Depuis qu’elle est arrivée en France il y a 13 ans, Thais écoute comme une rengaine les mêmes clichés sur son pays, le Brésil. « Il ne se passe pas une journée sans qu’un Français ne me parle de football, de samba, de carnaval, de caïpirinha et de femmes en string », raconte un brin agacée la jeune expatriée. Comme si toutes les Brésiliennes se baladaient en string sur la plage du matin au soir avec un cocktail à la main ! » Difficile en effet d’échapper aux stéréotypes quand on évoque le pays des Brasileiros. Ces sympathiques lieux communs sont pourtant loin de déplaire à tous. Depuis une décennie, les dirigeants du géant lusophone ont largement exploité l’image positive véhiculée par le pays à travers sa culture populaire et le sport pour assurer son rayonnement à travers le monde. Cette arme « douce » est même devenue un enjeu majeur dans l’affirmation de l’identité́ du Brésil sur la scène internationale.

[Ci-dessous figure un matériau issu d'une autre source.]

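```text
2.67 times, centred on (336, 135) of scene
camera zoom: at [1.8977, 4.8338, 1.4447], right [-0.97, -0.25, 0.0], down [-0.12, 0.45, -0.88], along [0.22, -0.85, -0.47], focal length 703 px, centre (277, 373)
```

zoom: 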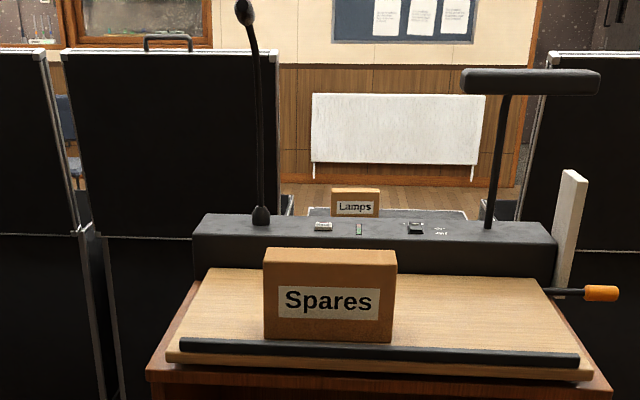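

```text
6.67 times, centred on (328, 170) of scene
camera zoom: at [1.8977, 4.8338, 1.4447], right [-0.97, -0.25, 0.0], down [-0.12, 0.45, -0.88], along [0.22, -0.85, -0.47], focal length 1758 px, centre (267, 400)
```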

La Seleção, une équipe à but très lucratif
La musique, le cinéma et le football constituent de redoutables canaux de diffusion à l’international. Le succès retentissant remporté notamment par les telenovelas, dont le Brésil s’est fait une spécialité, a largement dépassé les frontières de l’Amérique latine pour s’immiscer dans les foyers des quatre coins de monde. Depuis quarante ans, ces feuilletons sentimentaux ont apporté au Brésil une formidable visibilité en Asie, en Europe de l’Est et surtout en Afrique où l’influence du pays a tendance à se décupler. Quelque deux milliards de téléspectateurs suivent avec assiduité ces aventures à rebondissements, sur fond d’inégalités sociales, de corruption ou de trafic de drogue. Conséquence inattendue : depuis une dizaine d’années, on constate une augmentation des petites Teresa, Juliana, Lucas ou encore Jose dans les maternités africaines. Et que dire de l’impact du football brésilien sur la planète quand on sait que plus de trois milliards de téléspectateurs ont regardé la Coupe du monde de 2010 ? L’emblématique équipe nationale participe activement, elle aussi, à la renommée internationale du pays du « futebol ». Avec plus de 500 joueurs professionnels brésiliens évoluant rien qu’en Europe, le pays de Pelé a su se placer au premier rang mondial des exportateurs de joueurs. « Même dans ce domaine ludique, mais qui est aussi et de plus en plus un business, il est clair que la position du Brésil dans la mondialisation se renforce », résume Hervé Théry, directeur de recherche au CNRS-Creda et professeur à l’Université de Sao Paulo (1).
Joue-là comme Lula
L’émergence des charmes brésiliens chez les gringos ne date pas d’hier. Dans les années 1950, la musique et le cinéma brésiliens avaient déjà largement dépassé les frontières latino-américaines pour venir conquérir l’Europe et le reste du monde grâce à des artistes comme João Gilberto ou des films comme « Orfeu Negro ». « A cette époque, il n’y avait aucune volonté politique d’exploiter cet atout car le pays vivait sous une dictature militaire, observe Jean-Jacques Kourliandsky, chercheur à l’IRIS sur les questions ibériques. Ce n’est qu’avec l’avènement de Lula au pouvoir que le pays a pris un positionnement clair en faveur du soft power. » Cette stratégie d’influence n’a pas eu à souffrir de l’alternance politique puisque l’actuelle présidente, Dilma Rousseff, n’a pas hésité, dans une moindre mesure, à emboîter le pas de son prédécesseur. Lors de son discours de politique générale devant le Parlement, la chef d’Etat a nettement affiché sa volonté de jouer la carte de la diplomatie culturelle : « Nous allons investir dans la culture et accroître notre production de biens culturels. Nous allons également développer nos exportations de musique, de cinéma et de littérature qui sont les emblèmes vivants de notre présence dans le monde. » Et ce positionnement stratégique semble payant. Même si le Brésil connaît depuis trois ans un fort ralentissement de sa croissance, le pays émergent s’est hissé en quelques années dans le cercle fermé des dix plus grandes économies mondiales. Est-ce à dire qu’il suffit à un pays de ne plus vivre caché pour vivre une économie heureuse ? Rien n’est moins sûr. Nombre d’observateurs, à l’instar de Carlos Quenan, vice-président de l’Institut des Amériques, nuancent l’impact du soft power sur l’économie d’une puissance. « L’essor économique qu’a connu le Brésil jusqu’en 2010 tient moins au développement de la politique de soft power qu’au vaste programme de réformes économiques et sociales qui ont été engagées sous Lula », souligne ce professeur d’économie à la Sorbonne Nouvelle.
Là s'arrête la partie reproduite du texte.